Global PC sales in 2018 is US$240 billion or 407 million units. That is nothing to sneeze at. Global digital camera sales in 2018 is only US$16.6 billion. It's silly of you to equate digital camera and PC sales as a waste of time.

Global smartphone sales in 2018 is US$520 billion or 1.44 billion units.

Xinhai Chen • 5 years ago

Maybe I need to rephrase. If you compared the sales figures between PC over phone, doesn't the handphones have a bigger market? Wouldn't it be better to focus on the bigger one? And lenovo happened to be both in the 5G phone research and PC biz.

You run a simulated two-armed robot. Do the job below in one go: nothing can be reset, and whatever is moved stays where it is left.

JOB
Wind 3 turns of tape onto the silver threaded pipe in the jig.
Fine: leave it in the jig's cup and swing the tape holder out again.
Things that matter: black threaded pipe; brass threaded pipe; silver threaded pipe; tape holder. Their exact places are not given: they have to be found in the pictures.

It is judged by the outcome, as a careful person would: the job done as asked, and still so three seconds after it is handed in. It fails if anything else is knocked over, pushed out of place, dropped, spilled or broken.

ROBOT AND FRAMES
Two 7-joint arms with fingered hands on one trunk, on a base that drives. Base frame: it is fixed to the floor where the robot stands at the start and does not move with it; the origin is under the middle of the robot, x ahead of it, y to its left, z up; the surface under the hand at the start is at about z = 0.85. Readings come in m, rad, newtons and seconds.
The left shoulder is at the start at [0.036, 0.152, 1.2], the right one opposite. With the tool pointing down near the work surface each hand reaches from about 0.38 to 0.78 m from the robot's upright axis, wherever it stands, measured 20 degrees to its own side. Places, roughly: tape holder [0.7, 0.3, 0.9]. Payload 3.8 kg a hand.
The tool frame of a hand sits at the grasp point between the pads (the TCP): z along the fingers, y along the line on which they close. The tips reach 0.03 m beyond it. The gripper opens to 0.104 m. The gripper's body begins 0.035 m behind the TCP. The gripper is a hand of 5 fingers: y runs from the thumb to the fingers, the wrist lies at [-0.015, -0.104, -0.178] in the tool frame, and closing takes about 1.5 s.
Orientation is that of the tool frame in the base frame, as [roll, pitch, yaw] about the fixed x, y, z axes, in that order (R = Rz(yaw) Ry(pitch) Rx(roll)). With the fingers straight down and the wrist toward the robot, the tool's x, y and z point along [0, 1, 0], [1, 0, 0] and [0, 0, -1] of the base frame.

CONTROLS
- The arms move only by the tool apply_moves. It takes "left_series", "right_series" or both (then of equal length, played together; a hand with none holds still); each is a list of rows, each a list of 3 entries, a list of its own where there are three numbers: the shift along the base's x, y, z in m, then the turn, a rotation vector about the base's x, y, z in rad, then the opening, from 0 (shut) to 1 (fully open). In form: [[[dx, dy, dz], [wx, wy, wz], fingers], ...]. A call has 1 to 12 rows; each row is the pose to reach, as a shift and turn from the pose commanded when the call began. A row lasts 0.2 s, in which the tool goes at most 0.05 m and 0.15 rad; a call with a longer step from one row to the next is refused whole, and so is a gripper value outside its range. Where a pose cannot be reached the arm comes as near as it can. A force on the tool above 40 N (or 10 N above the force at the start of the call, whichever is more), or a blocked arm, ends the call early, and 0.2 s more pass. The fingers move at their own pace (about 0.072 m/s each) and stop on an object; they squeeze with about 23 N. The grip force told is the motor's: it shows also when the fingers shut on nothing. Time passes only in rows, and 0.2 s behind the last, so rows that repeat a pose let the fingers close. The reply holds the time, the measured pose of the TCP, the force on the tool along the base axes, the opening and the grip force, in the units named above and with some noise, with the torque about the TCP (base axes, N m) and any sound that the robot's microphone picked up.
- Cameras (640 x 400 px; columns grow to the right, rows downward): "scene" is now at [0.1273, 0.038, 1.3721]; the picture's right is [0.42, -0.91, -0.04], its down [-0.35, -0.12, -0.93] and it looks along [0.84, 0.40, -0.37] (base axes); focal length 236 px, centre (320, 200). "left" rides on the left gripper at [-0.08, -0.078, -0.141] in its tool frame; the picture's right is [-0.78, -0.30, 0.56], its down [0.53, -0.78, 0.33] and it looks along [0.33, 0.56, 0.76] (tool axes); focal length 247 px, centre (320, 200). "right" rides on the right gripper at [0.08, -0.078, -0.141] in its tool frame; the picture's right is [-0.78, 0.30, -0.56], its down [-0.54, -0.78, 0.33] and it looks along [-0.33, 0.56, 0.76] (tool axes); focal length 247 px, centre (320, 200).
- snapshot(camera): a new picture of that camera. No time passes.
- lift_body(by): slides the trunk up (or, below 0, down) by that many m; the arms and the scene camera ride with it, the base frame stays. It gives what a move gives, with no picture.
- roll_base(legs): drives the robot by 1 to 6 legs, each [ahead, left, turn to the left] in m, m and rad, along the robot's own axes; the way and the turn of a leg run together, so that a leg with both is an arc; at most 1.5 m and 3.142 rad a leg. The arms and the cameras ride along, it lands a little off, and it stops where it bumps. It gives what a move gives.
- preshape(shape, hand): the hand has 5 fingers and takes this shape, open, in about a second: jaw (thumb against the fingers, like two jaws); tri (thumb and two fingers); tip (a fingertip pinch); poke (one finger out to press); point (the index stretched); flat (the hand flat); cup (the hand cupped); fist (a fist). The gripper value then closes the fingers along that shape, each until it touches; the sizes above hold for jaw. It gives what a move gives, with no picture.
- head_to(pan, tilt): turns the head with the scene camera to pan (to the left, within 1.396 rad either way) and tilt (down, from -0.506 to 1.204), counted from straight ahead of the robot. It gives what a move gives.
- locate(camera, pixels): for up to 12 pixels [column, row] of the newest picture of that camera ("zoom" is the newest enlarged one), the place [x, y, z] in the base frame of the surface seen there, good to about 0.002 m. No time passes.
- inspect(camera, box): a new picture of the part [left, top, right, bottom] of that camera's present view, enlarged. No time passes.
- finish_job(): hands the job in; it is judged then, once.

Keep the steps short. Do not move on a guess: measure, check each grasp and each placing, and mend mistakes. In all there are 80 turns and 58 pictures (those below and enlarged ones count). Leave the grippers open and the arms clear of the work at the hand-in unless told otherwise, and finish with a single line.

It didn't matter if lenovo is in the PC biz or not, as smartphones have $280 billion more hope than PCs.

michael louwe • 5 years ago
And lenovo happened to be both in the 5G phone research and PC biz.


This means Lenovo is a bigger target for Trump to ban, compared to Huawei, in order for him to help out US competitors, as claimed by Huawei supporters+conspiracists.

Xinhai Chen • 5 years ago

You sure are young. Technology aside, how many has Trump used and ditched? Nato, the American journalist's death in middle East ignored over business, how much aid is given to Guaido after his fall, and US loans in 2008? Trump repeating this ditching meant, he was confident that he could bare his fangs at lenovo later. So you seriously think he has high regards for lenovo, who is his tool, just to be disposed later?

Xinhai Chen • 5 years ago

Getting rid of a competitor in the EU. He can still sell ARM chipsets to others. Simple. Trump's tariffs work the same way so as to discourage companies importing to USA, so as to let US companies avoid competition. The new immigration policies are meant to provide more jobs for Americans.

Saad Rabia • 5 years ago

I completely disagree with you but let's assume that you are right, why isn't Trump threatened by Samsung, for example?

Xinhai Chen • 5 years ago

South Korea is an important US ally. If he happened to push South Korea into a corner, will their government even allow their anti-missile stations (which involves spyware) to stick around? I'll bet he just knows this too well.

🏴‍☠️▫️ • 5 years ago

I don't think all of this will stop Huawei & shut them down.